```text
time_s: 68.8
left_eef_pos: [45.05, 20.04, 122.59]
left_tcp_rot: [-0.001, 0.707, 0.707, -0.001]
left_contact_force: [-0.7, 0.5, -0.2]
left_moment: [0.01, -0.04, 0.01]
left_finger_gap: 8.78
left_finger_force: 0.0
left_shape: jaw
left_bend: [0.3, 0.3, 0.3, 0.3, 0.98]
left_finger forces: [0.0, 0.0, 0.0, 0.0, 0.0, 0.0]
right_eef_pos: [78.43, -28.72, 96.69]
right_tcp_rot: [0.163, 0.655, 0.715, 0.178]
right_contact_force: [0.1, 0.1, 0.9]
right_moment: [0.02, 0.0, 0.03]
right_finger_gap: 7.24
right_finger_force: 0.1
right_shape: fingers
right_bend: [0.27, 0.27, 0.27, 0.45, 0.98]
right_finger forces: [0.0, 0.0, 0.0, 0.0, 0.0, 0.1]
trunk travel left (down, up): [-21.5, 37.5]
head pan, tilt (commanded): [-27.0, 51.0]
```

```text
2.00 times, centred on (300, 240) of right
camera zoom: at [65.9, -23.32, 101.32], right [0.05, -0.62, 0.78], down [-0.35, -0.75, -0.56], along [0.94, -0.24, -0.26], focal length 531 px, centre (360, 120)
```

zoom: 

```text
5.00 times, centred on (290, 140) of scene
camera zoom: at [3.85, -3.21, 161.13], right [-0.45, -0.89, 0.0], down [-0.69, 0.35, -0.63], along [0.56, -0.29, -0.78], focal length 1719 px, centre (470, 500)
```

- [Exercise objective] Each line above that includes "forces" should be shown.

- [Output]
left_finger forces: [0.0, 0.0, 0.0, 0.0, 0.0, 0.0]
right_finger forces: [0.0, 0.0, 0.0, 0.0, 0.0, 0.1]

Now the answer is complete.